Hospitality obliges the Christian believer to an openness that: prudently welcomes the other, stranger or friend; that tends to the needs of other and generously so; that stands open to the other's heart and life and truth - be that an experience that's already familiar to us or something strange and yet to be learned. 
 
Hospitality does not require us to be naive or reckless. That would be foolish. Rather, hospitality invites us to consider wisely and to welcome warmly: the stranger, the newcomer, the one who is different. 
 
A learned rabbi* wrote these following words:
"We encounter God in the face of a stranger. 
God creates difference.
Therefore, it is in the one who is different 
    that we meet God. 
God makes every person in the same image, 
    his divine image, 
        - and yet every person is different. 

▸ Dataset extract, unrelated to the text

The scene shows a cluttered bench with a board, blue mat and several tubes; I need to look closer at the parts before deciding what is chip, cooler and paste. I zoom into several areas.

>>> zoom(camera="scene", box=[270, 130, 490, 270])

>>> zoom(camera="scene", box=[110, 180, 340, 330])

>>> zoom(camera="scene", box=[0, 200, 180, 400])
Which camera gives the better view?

The supreme religious challenge is this:
    to see God's image 
         in someone who is not in our image."
 
Christian hospitality is that openness of heart, that sees the person of Jesus in every person, whether family, friend, or stranger. 
 
Daily news, and debate on a host of political issues, invite all of us to consider the difference between a culture of hospitality and a culture of suspicion
 
The scriptures today present Abraham as a model for hospitality. Abraham, the great patriarch of Israel...  Abraham, a key figure in the Abrahamic religions of Judahism, Christianity, and Islam...  Abraham, whose spiritual descendants, even now in the Middle East, seem unable to offer, to accept, to exchange a mutual hospitality that might transform the threat of strangers and make of them friends and allies and neighbors. 
 
We pray for peace in the Middle East...
 
And how often in our own day-to-day experience, in our own spheres of influence, how often do our impulses and gestures of hospitality end up not so much caring for the visitor, but serving our own needs and feelings, leaving us pointing an accusing finger at the other while looking to make sure that we ourselves are served. 
 
Whatever our response might be, yours and mine, to the scriptures today, God calls us to submit that response to the scrutiny of the Lord, in whose one image each one of us is differently, uniquely shaped and formed. But all of us are made in the image of one Creator, one God and Father of us all. And thus all of us are brothers and sisters - and therefore there is no stranger in our midst. 
 
As we go to the altar, for the Eucharist, let's be grateful that Jesus, Jesus throwing caution to the wind, and without an ounce of suspicion, that Jesus opened his arms for us on the cross with reckless hospitality. And now, this afternoon, with the same generosity, he invites us saints and sinners to the hospitality of his table, where he welcomes us with the warmth of Mary, and feeds us as did Abraham and Sarah and Martha - only now with the Bread and Cup of the Eucharist - with the life he gave for us, the life that sustains us. 
 
As guests of such divine hospitality, let us welcome others into our hearts and lives, and remember that by welcoming strangers, some have entertained angels.

*Rabbi Jonathan Sacks in The Dignity of Difference.